In the Major League draft of 1971, the first player chosen from the state of Oklahoma was Ron Williamson. When he signed with the Oakland A’s, he said goodbye to his hometown of Ada and left to pursue his dreams of big league glory. Six years later he was back, his dreams broken by a bad arm and bad habits. He began to show signs of mental illness. Unable to keep a job, he moved in with his mother and slept twenty hours a day on her sofa.
In 1982, a twenty-one-year-old cocktail waitress in Ada named Debra Sue Carter was raped and murdered, and for five years the police could not solve the crime. For reasons that were never clear, they suspected Ron Williamson and his friend Dennis Fritz. The two were finally arrested in 1987 and charged with capital murder. With no physical evidence, the prosecution’s case was built on junk science and the testimony of jailhouse snitches and convicts. Dennis Fritz was found guilty and given a life sentence. Ron Williamson was sent to death row.
If you believe that in America you are innocent until proven guilty, this book will shock you. If you believe in the death penalty, this book will disturb you. If you believe the criminal justice system is fair, this book will infuriate you.
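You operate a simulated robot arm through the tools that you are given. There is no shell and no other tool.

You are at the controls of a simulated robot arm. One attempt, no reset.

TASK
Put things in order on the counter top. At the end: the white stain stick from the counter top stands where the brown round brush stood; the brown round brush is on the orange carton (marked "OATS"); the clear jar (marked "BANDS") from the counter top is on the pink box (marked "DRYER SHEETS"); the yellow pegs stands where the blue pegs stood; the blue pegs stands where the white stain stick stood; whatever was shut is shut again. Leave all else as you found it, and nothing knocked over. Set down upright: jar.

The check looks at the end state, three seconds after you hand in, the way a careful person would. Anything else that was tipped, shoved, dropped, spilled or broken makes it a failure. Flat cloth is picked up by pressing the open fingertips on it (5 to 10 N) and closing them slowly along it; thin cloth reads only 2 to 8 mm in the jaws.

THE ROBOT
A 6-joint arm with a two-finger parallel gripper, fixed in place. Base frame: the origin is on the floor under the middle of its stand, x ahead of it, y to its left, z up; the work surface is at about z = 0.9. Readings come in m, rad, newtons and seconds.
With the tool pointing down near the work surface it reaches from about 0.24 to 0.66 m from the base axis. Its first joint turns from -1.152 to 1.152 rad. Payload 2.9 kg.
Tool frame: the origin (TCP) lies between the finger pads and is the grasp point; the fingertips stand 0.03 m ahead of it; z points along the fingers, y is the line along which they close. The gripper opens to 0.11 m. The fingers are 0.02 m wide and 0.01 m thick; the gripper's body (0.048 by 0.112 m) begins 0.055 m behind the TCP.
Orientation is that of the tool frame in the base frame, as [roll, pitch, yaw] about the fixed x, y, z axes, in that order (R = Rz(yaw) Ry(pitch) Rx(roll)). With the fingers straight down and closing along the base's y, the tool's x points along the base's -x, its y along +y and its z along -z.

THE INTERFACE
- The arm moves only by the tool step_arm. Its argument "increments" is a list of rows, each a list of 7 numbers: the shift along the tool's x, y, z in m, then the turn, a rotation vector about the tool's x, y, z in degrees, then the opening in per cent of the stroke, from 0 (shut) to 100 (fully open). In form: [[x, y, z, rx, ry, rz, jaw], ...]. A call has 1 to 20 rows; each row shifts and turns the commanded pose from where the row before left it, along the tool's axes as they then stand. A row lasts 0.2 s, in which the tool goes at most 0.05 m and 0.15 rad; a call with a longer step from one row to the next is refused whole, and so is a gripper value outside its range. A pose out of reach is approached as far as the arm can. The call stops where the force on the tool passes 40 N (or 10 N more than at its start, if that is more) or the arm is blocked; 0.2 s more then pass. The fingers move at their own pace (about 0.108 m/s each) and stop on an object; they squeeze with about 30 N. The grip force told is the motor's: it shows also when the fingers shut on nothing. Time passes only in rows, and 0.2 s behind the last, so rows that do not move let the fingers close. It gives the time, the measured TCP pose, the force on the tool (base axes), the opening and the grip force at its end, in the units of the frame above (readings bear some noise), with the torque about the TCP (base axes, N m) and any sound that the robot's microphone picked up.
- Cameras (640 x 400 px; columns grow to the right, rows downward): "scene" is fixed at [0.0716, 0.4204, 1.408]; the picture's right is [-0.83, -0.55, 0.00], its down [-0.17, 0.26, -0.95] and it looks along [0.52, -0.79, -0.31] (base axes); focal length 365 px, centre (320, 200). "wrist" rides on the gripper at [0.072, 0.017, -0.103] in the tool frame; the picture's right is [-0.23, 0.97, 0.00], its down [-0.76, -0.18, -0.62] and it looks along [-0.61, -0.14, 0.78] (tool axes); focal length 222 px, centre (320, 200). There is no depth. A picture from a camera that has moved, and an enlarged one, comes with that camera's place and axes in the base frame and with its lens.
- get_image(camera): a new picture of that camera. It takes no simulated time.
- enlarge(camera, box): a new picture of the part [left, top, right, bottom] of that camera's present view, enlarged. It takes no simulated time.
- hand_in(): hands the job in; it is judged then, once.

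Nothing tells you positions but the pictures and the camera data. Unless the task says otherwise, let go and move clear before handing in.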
Don’t miss Framed, John Grisham’s first work of nonfiction since The Innocent Man, co-authored with Centurion Ministries founder Jim McCloskey.
APPLE BOOKS REVIEW
John Grisham’s first work of nonfiction looks at the chilling true-crime story of two murders that rocked the sleepy town of Ada, Oklahoma in the ’80s—and examines the tragic injustice that ensued. Grisham unravels the case in methodical detail, introducing us to the two men who were wrongfully convicted while the real killer roamed free. Even with all we know about the fallibility of the criminal justice system today, The Innocent Man is still shocking. Grisham himself has said that if he had written this book as fiction, it would have seemed totally unbelievable.
PUBLISHERS WEEKLY
Grisham's first work of nonfiction focuses on the tragedy of Ron Williamson, a baseball hero from a small town in Oklahoma who winds up a dissolute, mentally unstable Major League washout railroaded onto death row for a hometown rape and murder he did not commit. Judging by this author-approved abridgment, Grisham has chosen to present Williamson's painful story (and that of his equally innocent "co-conspirator," Dennis Fritz) as straightforward journalism, eschewing the more familiar "nonfiction novel" approach with its reconstructed dialogues and other adjustments for dramatic purpose. This has resulted in a book that, while it includes such intriguing elements as murder, rape, detection and judicial injustice, consists primarily of objective reportage, albeit shaded by the now-proven fact of Williamson's innocence. The absence of dialogue or character point of view could make for a rather bland audio. Boutsikaris avoids that by reverting to what might be called old-fashioned round-the-campfire storytelling, treating the lengthy exposition to vocal interpretations, subtle and substantial. He narrates the events leading up to the 1982 rape and murder of a young cocktail waitress with a mixture of suspicion and curiosity, moving on to astonishment at the prosecution's use of deceit and false testimony to convict Williamson and Fritz and, eventually, elation at the exoneration of the two innocent men. Throughout, he maintains an appealing conversational tone, an effect made all the more remarkable by the book's nearly total absence of conversation. Simultaneous release with the Doubleday hardcover.
Customer Reviews
The Innocent Man review
It's easy to call for the death penalty in the case of horrendous murders. This book reminded me that only God should be the judge when it comes to deciding who lives and who dies.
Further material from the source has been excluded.